Excerpted text:

▬▬▬▬▬▬▬▬▬▬

Next year, smokers at the University of Minnesota’s Crookston campus may want to consider dropping the habit.
Starting Jan. 1, the use and sale of tobacco will be banned on all Crookston campus properties, including outdoors. The Duluth campus began enforcing a similar policy last September.
The Twin Cities campus has a policy prohibiting smoking within 25 feet of all building entrances.
Rand Rasmussen, director of the Academic Assistance Center and Student Support Services at Crookston, participated in the campus-wide discussion leading up to the policy. He said he’s pleased with the decision, as he’s been in favor of a ban for a long time.
“It’s pretty obvious that the entire country eventually will be going this way,” he said. “I’m glad that we got on the front end of that.”
According to the policy, its purpose is “to reduce harm from second-hand smoke, provide an environment that encourages individuals to be tobacco-free and establish a campus culture of wellness and promote a tobacco-free society.”
Before finalizing the ban, administrators looked at a 2007 Boynton Health Service survey that measured tobacco use at 14 Minnesota colleges and universities.

▬▬▬▬▬▬▬▬▬▬

Work to complete:
a: Transcribe the excerpted text beginning at "Rand Rasmussen, director". Stop after "colleges and universities.".
b: Supply the part of the excerpted text that comes after its last sentence.

▬▬▬▬▬▬▬▬▬▬

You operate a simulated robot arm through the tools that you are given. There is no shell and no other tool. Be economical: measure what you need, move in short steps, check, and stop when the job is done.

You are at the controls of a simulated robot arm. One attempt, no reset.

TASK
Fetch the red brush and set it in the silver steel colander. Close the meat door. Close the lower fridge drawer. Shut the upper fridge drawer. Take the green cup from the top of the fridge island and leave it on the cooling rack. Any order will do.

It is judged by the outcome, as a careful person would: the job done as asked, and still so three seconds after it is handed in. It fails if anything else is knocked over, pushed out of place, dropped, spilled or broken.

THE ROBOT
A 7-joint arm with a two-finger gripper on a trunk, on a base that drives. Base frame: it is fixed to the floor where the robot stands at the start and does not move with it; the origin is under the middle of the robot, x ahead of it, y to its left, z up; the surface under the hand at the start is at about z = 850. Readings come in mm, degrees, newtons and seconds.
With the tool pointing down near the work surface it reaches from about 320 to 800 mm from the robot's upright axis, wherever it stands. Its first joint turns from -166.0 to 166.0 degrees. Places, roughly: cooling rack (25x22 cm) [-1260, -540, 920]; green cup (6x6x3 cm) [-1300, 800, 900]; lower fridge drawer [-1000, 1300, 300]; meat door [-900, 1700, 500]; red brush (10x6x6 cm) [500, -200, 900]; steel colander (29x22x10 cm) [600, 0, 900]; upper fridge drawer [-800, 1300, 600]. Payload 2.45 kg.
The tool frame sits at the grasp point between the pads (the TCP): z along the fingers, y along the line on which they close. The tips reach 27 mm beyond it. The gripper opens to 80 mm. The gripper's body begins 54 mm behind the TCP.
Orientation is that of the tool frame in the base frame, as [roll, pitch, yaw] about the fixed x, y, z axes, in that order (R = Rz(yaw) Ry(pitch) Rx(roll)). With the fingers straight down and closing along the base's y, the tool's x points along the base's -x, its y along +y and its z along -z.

▬▬▬▬▬▬▬▬▬▬

Outputs:
a:
Rand Rasmussen, director of the Academic Assistance Center and Student Support Services at Crookston, participated in the campus-wide discussion leading up to the policy. He said he’s pleased with the decision, as he’s been in favor of a ban for a long time.
“It’s pretty obvious that the entire country eventually will be going this way,” he said. “I’m glad that we got on the front end of that.”
According to the policy, its purpose is “to reduce harm from second-hand smoke, provide an environment that encourages individuals to be tobacco-free and establish a campus culture of wellness and promote a tobacco-free society.”
Before finalizing the ban, administrators looked at a 2007 Boynton Health Service survey that measured tobacco use at 14 Minnesota colleges and universities.

b:
Crookston campus spokeswoman Krista Lemos said the study showed the campus has a slightly higher-than-average number of student smokers and a significantly higher number of students using smokeless tobacco.
She said ashtrays will be moved off campus, but enforcement will rely on student cooperation.
“We know it will be a lifestyle change,” Lemos said.
The Twin Cities branch of the University is beginning to look at the possibility of a smoking ban too, Vice Provost for Student Affairs Jerry Rinehart said.
However, he said discussion of a ban would have to consider enforcement, civil rights and the safety of students who go off campus to smoke.
“I don’t think there’s any preordained conclusion about whether or not the University should have a ban,” Rinehart said.
Bans like this are essentially meant to make tobacco use unacceptable, Dr. Stephen Hecht, Wallin professor of cancer prevention at the Masonic Cancer Center, said.
“It’s a common sense thing,” he said. “It’s all part of a move to discourage smoking.”
Second-hand smoke is an accepted cause of lung cancer, but Hecht said it’s less dangerous than smoking, and there’s even less risk if it’s outside because smoke dissipates in the air.
“The effects of cigarette smoke are completely dependent on dose,” he said.
Chewing tobacco, which the Crookston ban includes, causes different problems, but isn’t as dangerous as smoking, he said.
MSA member Justin Carlson said that although he’d support a ban, he thinks it’d be logistically difficult to enforce on the much-larger Twin Cities campus. MSA earlier this year debated supporting a smoking ban.
There are about 1,100 Crookston students, making it the smallest of the University’s major branches. It houses nearly 500 students on campus.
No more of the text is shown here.